* START GIVEN MATERIAL *

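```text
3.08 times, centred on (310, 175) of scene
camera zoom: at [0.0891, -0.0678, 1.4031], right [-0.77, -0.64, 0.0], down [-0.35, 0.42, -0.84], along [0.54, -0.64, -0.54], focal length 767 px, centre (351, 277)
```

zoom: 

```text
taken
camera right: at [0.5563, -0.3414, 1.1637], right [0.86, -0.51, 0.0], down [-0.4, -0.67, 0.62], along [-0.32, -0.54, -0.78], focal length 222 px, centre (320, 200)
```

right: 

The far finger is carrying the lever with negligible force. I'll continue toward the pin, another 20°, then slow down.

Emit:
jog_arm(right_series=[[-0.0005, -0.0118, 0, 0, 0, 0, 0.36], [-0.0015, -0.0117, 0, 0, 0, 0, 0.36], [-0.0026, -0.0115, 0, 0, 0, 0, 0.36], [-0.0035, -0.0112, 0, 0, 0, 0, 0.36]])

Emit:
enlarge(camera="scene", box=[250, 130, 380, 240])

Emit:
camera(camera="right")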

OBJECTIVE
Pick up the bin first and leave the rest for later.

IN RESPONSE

* END GIVEN MATERIAL *

OBJECTIVE
In the listing above, count each line that holds the string "focal". Give the number only.

IN RESPONSE
2